Condenado
pela Justiça mexicana por vários crimes —além de ligação com o cartel La
Família Michoacana—, Godoy Toscano foi eleito para a Câmara dos Deputados em
2009. Foragido por 15 meses, conseguiu escapar do cerco policial, adentrar o
recinto da Câmara e tomar posse, recuperando o mandato do suplente e, mais
importante, o “fuero”.
No
Brasil as imunidades são ainda maiores do que no México, segundo o único
trabalho empírico existente sobre o assunto, de autoria de Karthik Reddy
(Universidade de Harvard) e coautores. Os pesquisadores construíram um índice
de imunidade parlamentar para os 78 países que são considerados democracias.
No
Paraguai e na Inglaterra, as imunidades aos detentores de cargos eletivos são,
respectivamente, as mais amplas e as mais restritas. O Brasil está muito
próximo do Paraguai. A América Latina é a região onde as imunidades
parlamentares são maiores: todos os países no quintil superior da distribuição
dos escores são dessa região.
Jacques
Lambert em 1963 sublinhou a relação inversa entre democracia e imunidade
parlamentar. A relação é “endógena”: há mais imunidade onde a demanda é maior!
As
imunidades na América Latina foram produto de uma coalizão de interesses
associados à defesa do Parlamento contra o abuso de poder, por um lado, e de
interesses voltados para assegurar a impunidade das elites quando seus
interesses individuais estão em jogo, por outro.
Na
medida em que os países se tornam menos autoritários, as questões relativas à
“inviolabilidade” do mandato perdem valor e as voltadas para a imunidade
enquanto obstáculo à ação do Judiciário adquirem maior importância.
O Brasil
vinha em trajetória virtuosa com a aprovação da emenda à Constituição 35/2001,
que eliminou a licença prévia para ação penal contra parlamentar. Mais ainda,
com a decisão do STF, em 2016, permitindo a execução provisória da pena após
julgamento em segundo grau.
Eis que
a aprovação do instituto da delação premiada produziu um choque nessa
trajetória virtuosa: o risco real para as elites deixou de ser o foro mas a
prisão após decisão de segundo grau —condição sine qua non do novo instituto.
Aliança
espúria entre garantistas e os que estão interessados em impedir a prisão de
Lula a qualquer preço ameaça o equilíbrio.

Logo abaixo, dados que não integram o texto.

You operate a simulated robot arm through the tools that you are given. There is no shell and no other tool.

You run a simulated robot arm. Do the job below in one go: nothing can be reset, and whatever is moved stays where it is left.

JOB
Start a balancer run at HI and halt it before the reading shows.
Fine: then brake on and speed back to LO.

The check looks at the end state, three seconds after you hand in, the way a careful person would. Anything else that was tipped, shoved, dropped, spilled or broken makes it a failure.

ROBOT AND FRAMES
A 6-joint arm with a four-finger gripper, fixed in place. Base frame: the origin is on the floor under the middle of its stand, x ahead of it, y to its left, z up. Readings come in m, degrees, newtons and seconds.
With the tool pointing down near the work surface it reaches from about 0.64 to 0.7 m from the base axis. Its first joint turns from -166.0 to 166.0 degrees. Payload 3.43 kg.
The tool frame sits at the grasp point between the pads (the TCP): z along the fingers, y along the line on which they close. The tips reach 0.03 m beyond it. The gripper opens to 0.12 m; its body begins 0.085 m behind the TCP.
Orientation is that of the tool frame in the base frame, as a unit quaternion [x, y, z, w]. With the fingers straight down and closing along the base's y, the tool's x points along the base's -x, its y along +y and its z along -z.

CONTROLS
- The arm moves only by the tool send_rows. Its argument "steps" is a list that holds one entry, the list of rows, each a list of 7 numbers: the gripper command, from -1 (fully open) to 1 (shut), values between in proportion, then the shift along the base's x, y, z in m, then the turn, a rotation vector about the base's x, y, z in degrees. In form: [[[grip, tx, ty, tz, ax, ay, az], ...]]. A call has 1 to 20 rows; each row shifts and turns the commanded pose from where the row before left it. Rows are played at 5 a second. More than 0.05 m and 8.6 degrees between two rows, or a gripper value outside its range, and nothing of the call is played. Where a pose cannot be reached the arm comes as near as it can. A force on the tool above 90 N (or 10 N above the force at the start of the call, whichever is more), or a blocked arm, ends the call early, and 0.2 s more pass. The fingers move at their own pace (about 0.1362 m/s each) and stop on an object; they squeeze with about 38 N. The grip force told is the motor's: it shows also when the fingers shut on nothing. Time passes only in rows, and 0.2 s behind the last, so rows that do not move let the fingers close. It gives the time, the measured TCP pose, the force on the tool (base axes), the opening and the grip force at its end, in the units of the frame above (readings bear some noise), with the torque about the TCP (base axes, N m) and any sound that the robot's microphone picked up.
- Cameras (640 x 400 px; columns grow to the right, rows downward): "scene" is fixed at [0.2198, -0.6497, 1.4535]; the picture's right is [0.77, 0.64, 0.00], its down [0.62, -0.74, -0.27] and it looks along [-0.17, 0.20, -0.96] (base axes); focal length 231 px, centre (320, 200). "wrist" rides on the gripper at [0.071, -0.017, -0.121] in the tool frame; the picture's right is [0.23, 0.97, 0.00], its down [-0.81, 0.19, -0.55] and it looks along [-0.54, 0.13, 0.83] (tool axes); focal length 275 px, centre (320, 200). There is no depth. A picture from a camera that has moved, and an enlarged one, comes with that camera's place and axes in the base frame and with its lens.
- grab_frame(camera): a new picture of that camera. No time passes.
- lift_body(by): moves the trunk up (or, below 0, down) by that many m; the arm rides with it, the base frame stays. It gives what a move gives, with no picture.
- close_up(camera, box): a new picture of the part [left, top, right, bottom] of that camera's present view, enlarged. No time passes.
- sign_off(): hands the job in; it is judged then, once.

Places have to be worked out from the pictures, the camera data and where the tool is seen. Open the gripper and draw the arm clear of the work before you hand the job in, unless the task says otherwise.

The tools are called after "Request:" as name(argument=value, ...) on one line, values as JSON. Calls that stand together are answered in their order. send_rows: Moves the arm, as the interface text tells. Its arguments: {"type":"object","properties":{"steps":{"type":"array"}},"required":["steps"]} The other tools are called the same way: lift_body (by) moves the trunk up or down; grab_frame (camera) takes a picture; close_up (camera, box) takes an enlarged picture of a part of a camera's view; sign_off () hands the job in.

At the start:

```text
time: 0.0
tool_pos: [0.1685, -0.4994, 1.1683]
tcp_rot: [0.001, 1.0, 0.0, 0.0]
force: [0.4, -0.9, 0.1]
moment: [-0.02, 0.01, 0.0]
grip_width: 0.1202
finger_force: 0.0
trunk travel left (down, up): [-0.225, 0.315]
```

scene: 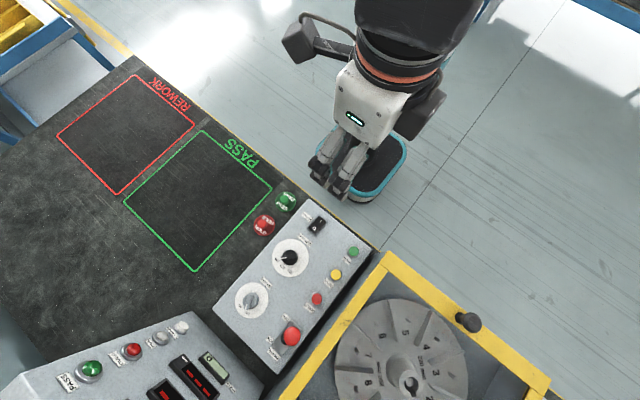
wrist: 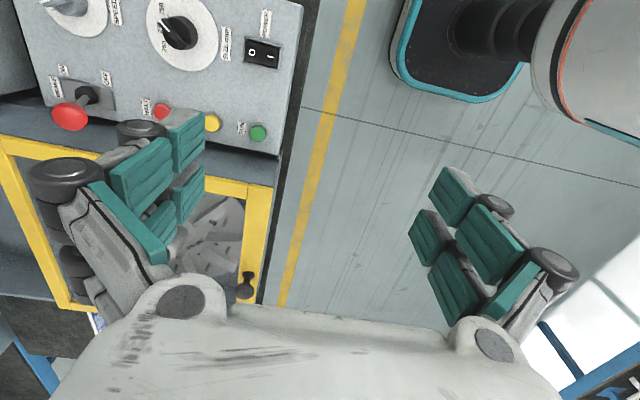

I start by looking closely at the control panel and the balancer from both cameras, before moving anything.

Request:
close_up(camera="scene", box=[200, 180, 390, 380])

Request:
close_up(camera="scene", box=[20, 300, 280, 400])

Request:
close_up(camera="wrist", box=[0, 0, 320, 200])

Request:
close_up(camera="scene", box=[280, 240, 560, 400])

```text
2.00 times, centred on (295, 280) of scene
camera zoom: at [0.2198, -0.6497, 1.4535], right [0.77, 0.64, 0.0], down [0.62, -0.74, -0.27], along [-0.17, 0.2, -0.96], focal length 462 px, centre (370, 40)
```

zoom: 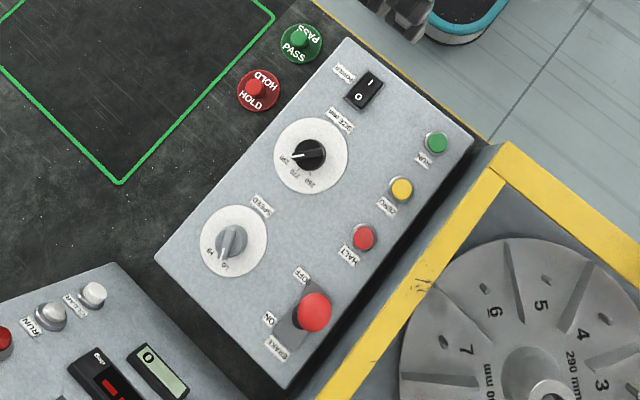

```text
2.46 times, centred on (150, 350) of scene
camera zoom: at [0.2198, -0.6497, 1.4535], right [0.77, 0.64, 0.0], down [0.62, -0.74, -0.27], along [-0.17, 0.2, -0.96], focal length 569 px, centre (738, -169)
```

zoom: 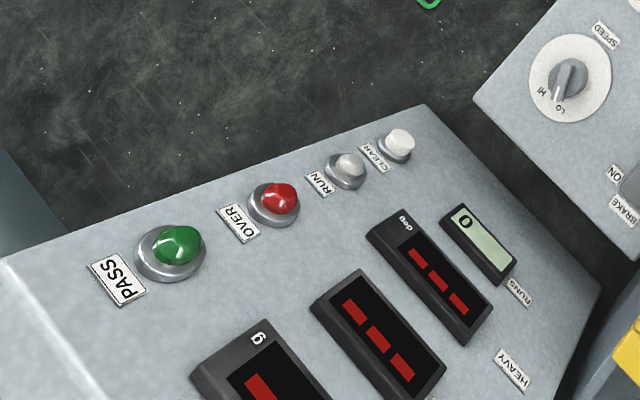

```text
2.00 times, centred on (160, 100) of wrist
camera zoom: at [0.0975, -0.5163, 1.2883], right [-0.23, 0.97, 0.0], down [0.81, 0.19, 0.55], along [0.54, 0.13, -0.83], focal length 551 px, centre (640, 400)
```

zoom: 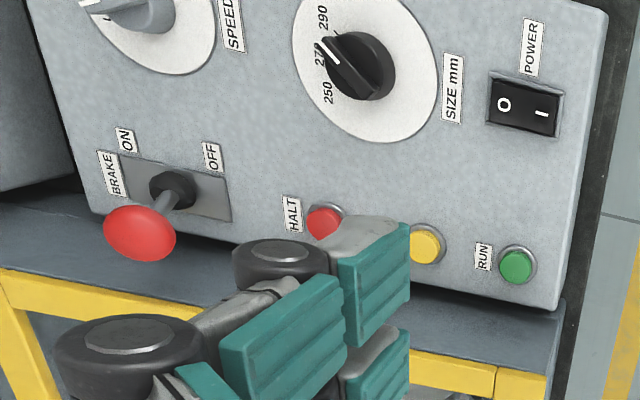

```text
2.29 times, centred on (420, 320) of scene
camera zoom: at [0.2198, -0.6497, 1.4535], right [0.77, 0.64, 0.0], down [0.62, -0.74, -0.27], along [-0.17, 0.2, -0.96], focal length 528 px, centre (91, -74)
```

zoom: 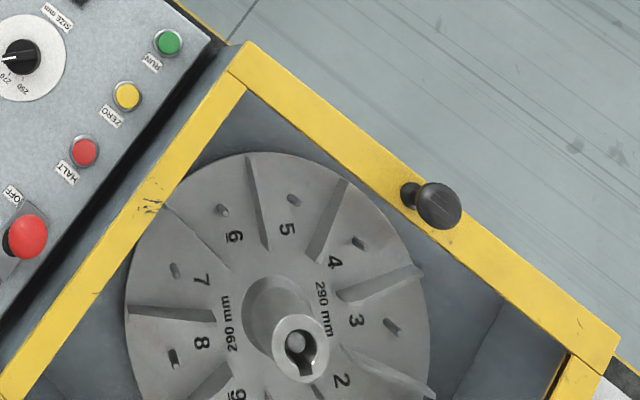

O preço a ser pago por sua liberdade
—viabilizada por um casuísmo ou pela derrubada do instituto— é a derrocada do
STF.
O
precedente é o caso de Ronaldo Cunha Lima, que renunciou ao mandato de deputado
(e ao foro), em 2007, quando o STF estava pronto para condená-lo, 14 anos após
tentativa de matar o ex-governador Tarcísio Burity. Nunca foi preso.